→ Excerpt to read
La réduction révèle l'intentionalité perceptive comme donation,
"production originaire", "constitution" de l'objet. Les structures
eidétiques de l'expérience perceptive s'originent dans les
enchaînements réglés du flux des vécus. C'est l'ordre temporel
immanent des vécus qui, par ses règles, se révèle constituant
d'objectivité. La synthèse passive de la donation sensible
pré-judicative et anté-prédicative sert de fondement aux actes
logiques et judicatifs. L'analyse (par réduction) des évidences
perceptives et en particulier de la corrélation entre, d'un côté,
la hylé sensorielle et les vécus immanents et, d'un autre côté, les
propriétés objectives des objets transcendants qui s'y esquissent
conduit à la nouvelle question de droit :
"Comment sont possibles des énoncés évidents portant sur une
objectivité qui n'est pas donnée effectivement dans le phénomène ?"

→ Recorded information
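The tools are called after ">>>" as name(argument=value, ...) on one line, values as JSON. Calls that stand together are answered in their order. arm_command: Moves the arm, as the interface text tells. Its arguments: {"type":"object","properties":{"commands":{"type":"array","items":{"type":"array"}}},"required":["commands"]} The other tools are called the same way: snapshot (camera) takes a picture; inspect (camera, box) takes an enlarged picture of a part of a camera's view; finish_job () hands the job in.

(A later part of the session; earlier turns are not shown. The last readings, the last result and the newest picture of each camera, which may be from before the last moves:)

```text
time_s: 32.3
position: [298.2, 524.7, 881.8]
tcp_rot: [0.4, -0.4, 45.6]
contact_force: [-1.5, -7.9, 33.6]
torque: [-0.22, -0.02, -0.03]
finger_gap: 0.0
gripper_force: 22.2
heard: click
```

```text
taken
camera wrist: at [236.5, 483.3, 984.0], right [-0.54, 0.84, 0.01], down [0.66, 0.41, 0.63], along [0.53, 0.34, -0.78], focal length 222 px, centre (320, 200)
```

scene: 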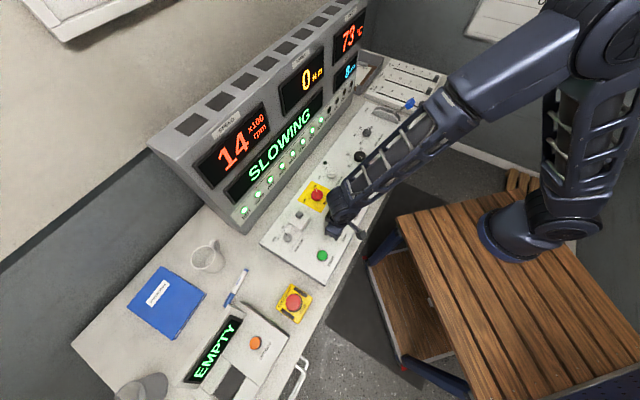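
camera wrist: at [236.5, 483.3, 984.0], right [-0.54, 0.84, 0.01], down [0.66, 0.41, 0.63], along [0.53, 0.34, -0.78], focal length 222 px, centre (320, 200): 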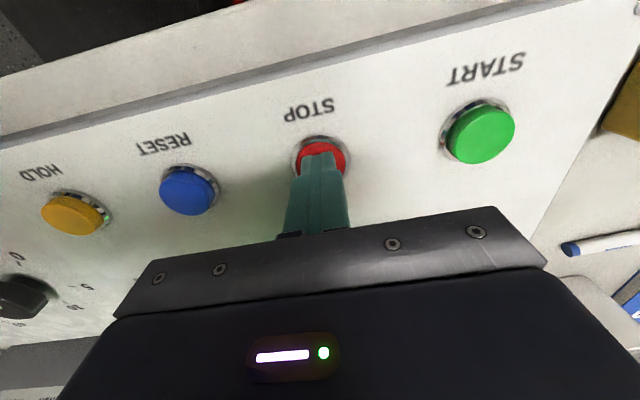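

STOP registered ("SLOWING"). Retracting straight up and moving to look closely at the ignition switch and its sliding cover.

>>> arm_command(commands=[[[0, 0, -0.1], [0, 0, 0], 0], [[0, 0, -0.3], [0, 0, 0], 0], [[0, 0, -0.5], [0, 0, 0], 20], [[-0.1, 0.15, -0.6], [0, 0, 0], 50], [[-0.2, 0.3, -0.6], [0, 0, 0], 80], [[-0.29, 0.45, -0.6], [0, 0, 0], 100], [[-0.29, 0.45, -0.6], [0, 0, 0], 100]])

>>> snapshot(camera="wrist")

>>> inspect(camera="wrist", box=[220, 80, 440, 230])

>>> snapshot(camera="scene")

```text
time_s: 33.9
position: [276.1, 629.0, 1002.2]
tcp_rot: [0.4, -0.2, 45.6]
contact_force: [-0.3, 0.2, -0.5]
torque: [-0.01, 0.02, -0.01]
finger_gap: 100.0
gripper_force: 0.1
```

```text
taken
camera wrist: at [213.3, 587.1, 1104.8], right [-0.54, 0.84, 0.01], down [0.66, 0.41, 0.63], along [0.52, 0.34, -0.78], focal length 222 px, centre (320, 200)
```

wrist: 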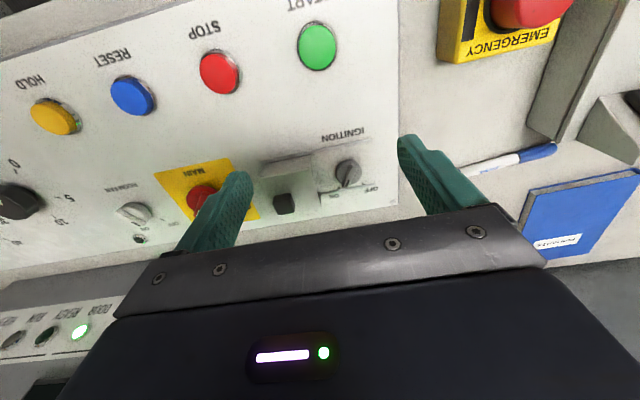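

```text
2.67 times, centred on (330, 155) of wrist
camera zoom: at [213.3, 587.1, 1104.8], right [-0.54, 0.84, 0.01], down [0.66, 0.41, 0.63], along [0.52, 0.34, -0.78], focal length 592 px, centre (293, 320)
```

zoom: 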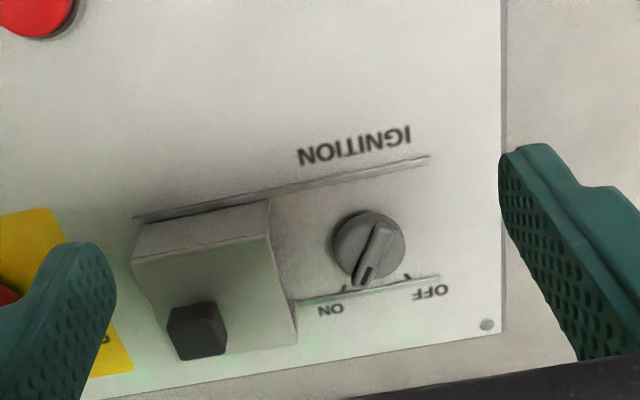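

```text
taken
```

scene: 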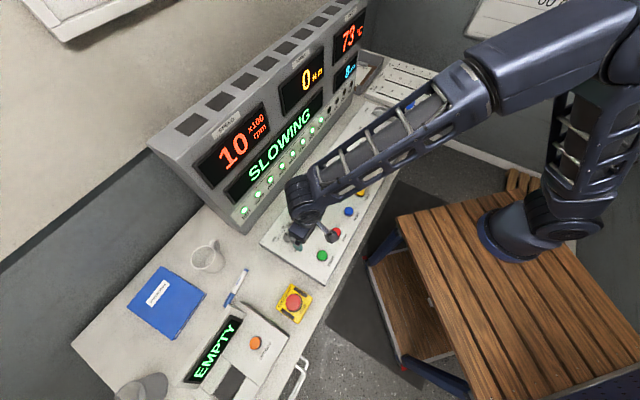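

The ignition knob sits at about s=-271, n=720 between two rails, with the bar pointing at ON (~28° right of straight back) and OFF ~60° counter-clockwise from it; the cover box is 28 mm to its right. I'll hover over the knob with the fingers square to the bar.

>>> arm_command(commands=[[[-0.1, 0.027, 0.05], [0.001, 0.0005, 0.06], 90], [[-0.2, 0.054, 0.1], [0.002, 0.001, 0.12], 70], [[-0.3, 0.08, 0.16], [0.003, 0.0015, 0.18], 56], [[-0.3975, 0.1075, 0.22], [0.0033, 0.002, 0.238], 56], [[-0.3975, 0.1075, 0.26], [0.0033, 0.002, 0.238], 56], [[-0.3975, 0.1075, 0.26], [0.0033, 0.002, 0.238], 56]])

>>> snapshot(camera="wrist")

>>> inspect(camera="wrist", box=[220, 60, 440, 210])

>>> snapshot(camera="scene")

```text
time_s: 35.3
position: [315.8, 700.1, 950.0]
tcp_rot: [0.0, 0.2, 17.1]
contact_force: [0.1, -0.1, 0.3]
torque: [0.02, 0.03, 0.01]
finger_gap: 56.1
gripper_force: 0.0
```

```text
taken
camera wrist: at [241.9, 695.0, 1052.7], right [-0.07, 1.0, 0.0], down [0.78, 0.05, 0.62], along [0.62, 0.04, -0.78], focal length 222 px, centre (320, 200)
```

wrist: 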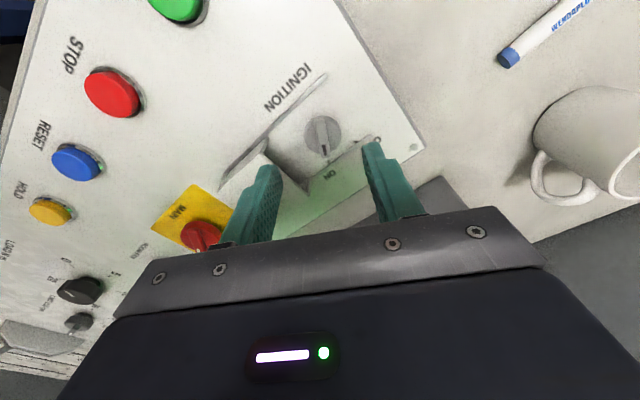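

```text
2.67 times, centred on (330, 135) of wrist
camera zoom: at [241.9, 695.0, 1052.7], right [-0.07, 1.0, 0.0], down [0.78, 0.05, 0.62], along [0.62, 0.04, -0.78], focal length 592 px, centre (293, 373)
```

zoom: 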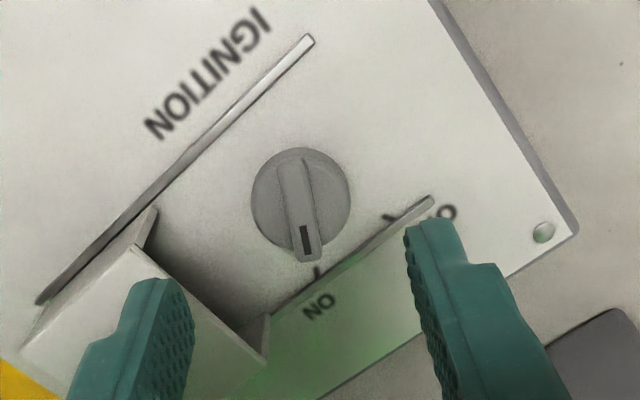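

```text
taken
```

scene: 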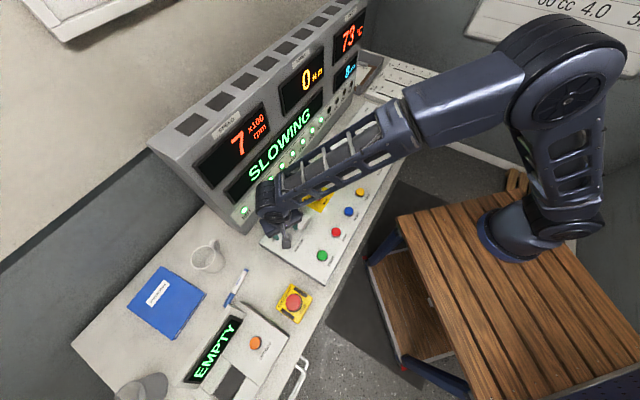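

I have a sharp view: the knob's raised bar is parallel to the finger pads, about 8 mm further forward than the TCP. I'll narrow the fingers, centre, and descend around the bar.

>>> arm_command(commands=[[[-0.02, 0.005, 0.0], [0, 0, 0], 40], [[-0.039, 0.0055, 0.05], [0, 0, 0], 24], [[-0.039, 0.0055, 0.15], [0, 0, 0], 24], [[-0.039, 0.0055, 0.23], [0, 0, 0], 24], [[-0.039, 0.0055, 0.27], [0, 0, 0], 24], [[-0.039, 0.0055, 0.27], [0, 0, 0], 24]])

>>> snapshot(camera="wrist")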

→ Instructions for the task
Extend the excerpt to read, starting right after its last sentence.

→ Response below
7
2. Auto-position VS exposition, immanence VS transcendance
Par réduction, la perception se ramène à des vécus immanents
qui, contrairement aux choses, états-de-choses et événements
mondains relèvent d'une conscience donatrice qui exclut le doute et
même la croyance (l’Urdoxa) qu'est la thèse de leur existence. Dans
la donnée immanente absolue du vécu, tout caractère doxique est
exclu. Il n'en va pas de même dans l'"exposition" — la
présentation, la Darstellung — d'une chose sur le mode de
l'apparaître. La donation en personne (Leibhaftigkeit) d'une chose
ne possède pas de caractère absolu et se double de modalités
doxiques (Glaubhaftigkeit ou attitudes propositionnelles).
L’opposition entre "donnée absolue" (immanence) et "exposition"
(transcendance) ou "présentation" correspond à celle entre
"perceptions" auto-positionnelles immanentes et perceptions
exposantes ou présentatrices. Les
7 Husserl DR, p. 41/19.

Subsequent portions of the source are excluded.